Solomon Pena, a 19-time convicted felon, bobbed and weaved as I questioned him about his candidacy for the state House of Representatives.
It was August, and Pena felt the heat. His record included a term of almost seven years in prison for burglary, larceny, receiving stolen property and contributing to the delinquency of a minor.
Though he’s a Republican, Pena knew he couldn’t sell himself as another tough-talking candidate for law, order and extra-long prison sentences. Pena needed a different strategy in New Mexico, even though I rate it as the most corrupt state in America.
Pena’s crimes occurred in Albuquerque, home to the legislative district he wanted to represent. He needed to persuade voters he was a changed man. But would voters flatly reject a candidate with a long criminal record?
“If you’re dealing with a child rapist, sure,” Pena told me.
Unwise Solomon went nowhere by downplaying his criminal record. Pena lost the election in a landslide.
If police and prosecutors are correct, Pena’s criminality escalated to violence after his defeat. He is charged with hiring four men to fire bullets into the homes of four Democratic politicians. Police say Pena himself participated in one shooting.
The crimes were chilling. Bullets penetrated a bedroom wall where state Sen. Linda Lopez’s 10-year-old daughter slept. The gunman attempting a drive-by political assassination could have killed a little girl.
Pena is charged with 14 felonies and one misdemeanor in the shootings. If any of his suspected cohorts flips to the government’s side, he likely will have run his last political campaign.
Pena’s arrest turned the country’s attention toward New Mexico. Here was a Trump-loving Republican accused in violent attacks on Democrats.
Unknown to most of the national audience was that New Mexico had already outdistanced more populous Illinois and New Jersey to lead the country in corruption. No state with so few people has so many crimes by politicians as New Mexico.
Skeptics might say the Chicago City Council is a nest of corruption. That’s less true now than in the days of machine politics.
Another factor is the Chicago City Council has 50 members, heightening the odds of corrupt politicians being caught.
In New Mexico, Sheryl Williams Stapleton, former Democratic leader of the state House of Representatives, awaits trial on fraud and racketeering charges. She is accused in what might be a seven-figure theft scheme in Albuquerque’s school district.
Former state Sen. Phil Griego, D-San Jose, went to prison for fraud, bribery and other crimes in a rancid real-estate deal involving a state-owned building.
Even more public money was stolen by Democrat Manny Aragon, who was a 29-year state senator and eventually president pro tem of the chamber. He skimmed cash intended for a courthouse in Albuquerque. The scales of justice were seldom so uneven.

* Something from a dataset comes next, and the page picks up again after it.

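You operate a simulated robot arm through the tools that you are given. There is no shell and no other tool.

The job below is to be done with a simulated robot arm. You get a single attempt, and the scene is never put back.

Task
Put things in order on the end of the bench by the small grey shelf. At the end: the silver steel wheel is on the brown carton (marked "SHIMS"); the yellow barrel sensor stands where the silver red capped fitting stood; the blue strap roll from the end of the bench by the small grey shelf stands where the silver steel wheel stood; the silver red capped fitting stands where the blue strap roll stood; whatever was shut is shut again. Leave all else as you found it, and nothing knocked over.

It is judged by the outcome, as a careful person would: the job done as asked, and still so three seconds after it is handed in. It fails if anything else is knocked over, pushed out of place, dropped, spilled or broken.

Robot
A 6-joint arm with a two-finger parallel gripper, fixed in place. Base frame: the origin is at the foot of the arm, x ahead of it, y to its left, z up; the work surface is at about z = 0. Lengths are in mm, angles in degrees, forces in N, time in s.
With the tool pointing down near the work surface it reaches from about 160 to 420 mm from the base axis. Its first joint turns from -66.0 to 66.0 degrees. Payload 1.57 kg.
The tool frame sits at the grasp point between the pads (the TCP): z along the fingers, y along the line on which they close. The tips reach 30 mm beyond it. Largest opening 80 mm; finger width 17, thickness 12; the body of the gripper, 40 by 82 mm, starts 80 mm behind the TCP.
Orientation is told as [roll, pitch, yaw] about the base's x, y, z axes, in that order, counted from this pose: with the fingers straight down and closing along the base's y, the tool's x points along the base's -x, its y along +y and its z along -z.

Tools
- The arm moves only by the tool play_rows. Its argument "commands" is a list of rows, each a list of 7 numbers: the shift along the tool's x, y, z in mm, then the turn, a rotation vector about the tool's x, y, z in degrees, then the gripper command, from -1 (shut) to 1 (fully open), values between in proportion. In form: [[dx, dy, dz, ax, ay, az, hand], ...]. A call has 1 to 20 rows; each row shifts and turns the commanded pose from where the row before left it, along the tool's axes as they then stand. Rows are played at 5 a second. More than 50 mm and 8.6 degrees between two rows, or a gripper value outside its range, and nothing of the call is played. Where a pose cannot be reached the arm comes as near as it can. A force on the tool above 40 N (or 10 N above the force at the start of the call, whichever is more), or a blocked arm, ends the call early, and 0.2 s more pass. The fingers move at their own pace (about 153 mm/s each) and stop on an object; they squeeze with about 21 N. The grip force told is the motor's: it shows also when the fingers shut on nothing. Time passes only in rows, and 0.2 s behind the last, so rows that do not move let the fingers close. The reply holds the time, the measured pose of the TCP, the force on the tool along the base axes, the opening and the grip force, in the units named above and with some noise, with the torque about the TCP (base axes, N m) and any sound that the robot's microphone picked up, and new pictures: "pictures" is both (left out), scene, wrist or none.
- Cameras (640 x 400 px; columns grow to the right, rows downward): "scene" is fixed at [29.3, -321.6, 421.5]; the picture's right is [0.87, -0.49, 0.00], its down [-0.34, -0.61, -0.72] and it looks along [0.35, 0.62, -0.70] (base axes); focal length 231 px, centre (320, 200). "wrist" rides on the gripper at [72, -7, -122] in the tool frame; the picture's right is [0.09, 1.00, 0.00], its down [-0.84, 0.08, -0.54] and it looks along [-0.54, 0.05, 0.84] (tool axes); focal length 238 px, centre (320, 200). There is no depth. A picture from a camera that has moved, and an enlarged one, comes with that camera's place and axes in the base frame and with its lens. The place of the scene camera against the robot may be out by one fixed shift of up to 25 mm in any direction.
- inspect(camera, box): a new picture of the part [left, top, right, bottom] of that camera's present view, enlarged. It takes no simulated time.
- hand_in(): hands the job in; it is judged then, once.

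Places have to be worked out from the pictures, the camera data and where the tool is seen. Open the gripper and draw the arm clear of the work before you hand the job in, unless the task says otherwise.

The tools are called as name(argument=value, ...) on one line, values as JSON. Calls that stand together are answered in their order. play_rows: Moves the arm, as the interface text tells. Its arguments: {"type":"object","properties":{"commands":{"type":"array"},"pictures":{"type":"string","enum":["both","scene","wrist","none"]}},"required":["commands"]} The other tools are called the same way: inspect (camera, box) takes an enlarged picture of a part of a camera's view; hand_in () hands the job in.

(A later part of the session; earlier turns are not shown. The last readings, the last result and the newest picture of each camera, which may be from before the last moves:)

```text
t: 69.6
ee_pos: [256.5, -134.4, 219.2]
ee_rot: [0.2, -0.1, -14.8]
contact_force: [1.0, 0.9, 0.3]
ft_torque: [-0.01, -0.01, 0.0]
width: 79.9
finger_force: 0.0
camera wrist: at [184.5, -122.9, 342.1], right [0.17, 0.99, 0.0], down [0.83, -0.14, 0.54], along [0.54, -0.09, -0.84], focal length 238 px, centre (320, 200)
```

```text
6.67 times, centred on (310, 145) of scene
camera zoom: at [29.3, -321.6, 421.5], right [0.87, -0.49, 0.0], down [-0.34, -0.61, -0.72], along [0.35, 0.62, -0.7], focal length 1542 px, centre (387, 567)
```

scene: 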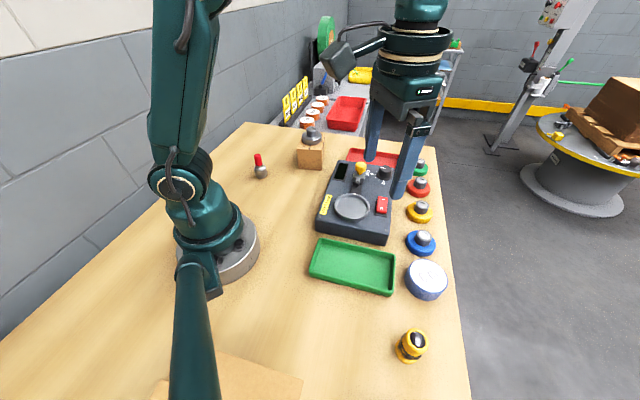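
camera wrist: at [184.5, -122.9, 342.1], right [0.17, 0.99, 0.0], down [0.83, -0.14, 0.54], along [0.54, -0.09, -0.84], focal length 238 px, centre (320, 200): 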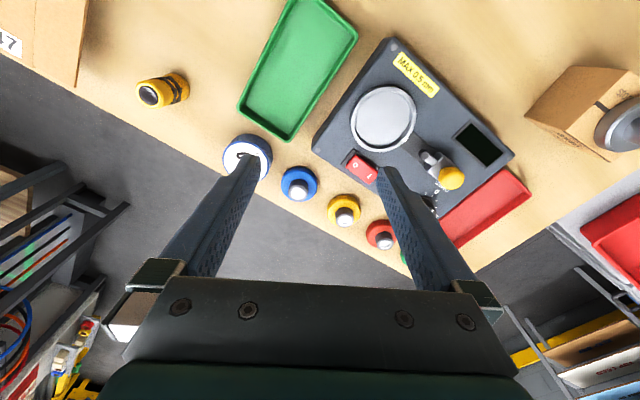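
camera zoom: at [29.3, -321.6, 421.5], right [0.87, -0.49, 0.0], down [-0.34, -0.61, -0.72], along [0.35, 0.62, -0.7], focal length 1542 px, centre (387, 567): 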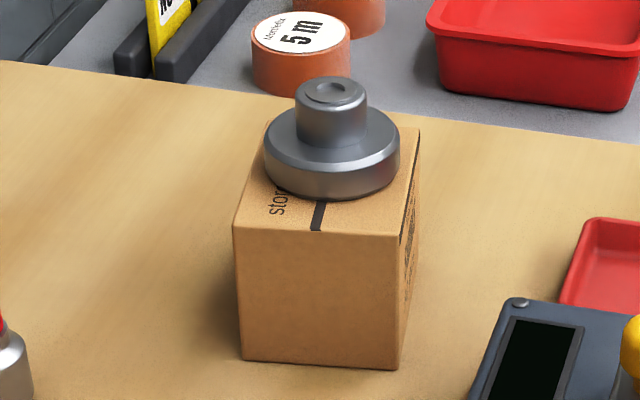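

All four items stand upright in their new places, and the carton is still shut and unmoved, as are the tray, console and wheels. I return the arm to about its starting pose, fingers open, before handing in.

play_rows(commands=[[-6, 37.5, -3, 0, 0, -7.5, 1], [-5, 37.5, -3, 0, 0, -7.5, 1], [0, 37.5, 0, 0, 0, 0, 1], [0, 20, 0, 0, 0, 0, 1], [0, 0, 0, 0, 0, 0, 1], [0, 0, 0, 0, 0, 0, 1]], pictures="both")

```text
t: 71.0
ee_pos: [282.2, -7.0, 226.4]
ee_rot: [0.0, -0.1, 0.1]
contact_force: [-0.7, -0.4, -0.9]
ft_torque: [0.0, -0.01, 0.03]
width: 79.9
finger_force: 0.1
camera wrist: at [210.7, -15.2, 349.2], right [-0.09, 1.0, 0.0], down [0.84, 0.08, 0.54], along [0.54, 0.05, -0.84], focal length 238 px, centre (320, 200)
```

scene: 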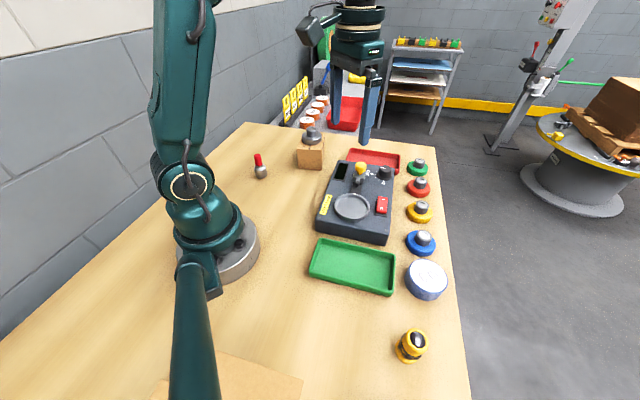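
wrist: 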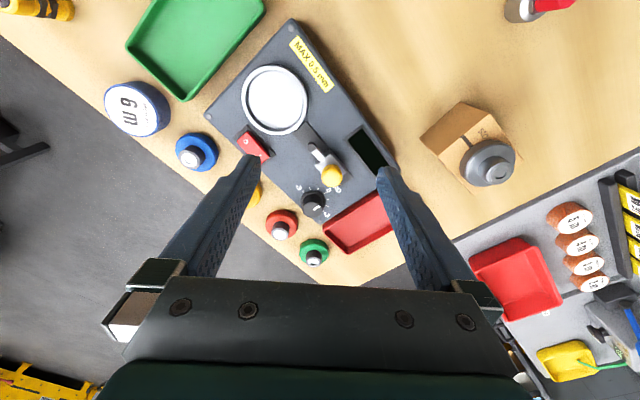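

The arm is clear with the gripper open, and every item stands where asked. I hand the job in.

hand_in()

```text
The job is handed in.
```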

There’s more, of course. Then-Secretary of State Dianna Duran, a Republican, embezzled campaign funds to feed her gambling addiction.
Four crooked state treasurers, lawbreaking sheriffs in Northern New Mexico and drunken state legislators who could have turned their cars into bullets have filled other news columns.
In the last four years alone, three then-state lawmakers were arrested and convicted of drunken driving. Two of them — Republican Monica Youngblood and Democrat Georgene Louis — tried to influence arresting officers by gratuitously mentioning their legislative offices.
Then-state Sen. Richard Martinez, D-Ojo Caliente, was a sloppy drunk who claimed to be sober when he plowed his car into a Jeep, seriously injuring two innocent people. The first question State Police Officer Lance Peper asked aloud was whether other cops had anything to cover up Martinez’s specialty license plate identifying him as a state senator.
That too is political corruption, a cop trying to protect a politician who broke the law.
Still other forms of corruption don’t end up on police blotters. Republican Pete Domenici was elected to the U.S. Senate in 1972. A married man, Domenici fathered a child with another senator’s daughter in 1978, the year Domenici first stood for reelection.
Domenici covered up the scandal for decades to save his political career. Had voters known he was not the straight arrow he claimed to be, Domenici might have been a one-term senator. Deception kept him in power for six terms.
The state’s latest cases against Pena are different from most others. They involve violence rather than white-collar theft or deals to help a crony.
Many readers have asked me why the state Republican Party sat back and did nothing while Pena ran for the Legislature under the GOP banner. The answer is simple: The Republican chairman, Amarillo Steve Pearce, and his crew didn’t care.
Pena ran in House District 14, a heavily Democratic section of Albuquerque. Pearce had a candidate in a district where no other Republican wanted to take a guaranteed beating.
Pearce’s camp offered one of the clumsier statements after Pena’s arrest in the shooting cases. “If Pena is found guilty, he must be prosecuted to the full extent of the law,” it said.
No, if Pena is convicted, he must go to prison.
The state doesn’t find people guilty and then prosecute them again on the same charges. Even New Mexico, national leader in corruption, has some standards.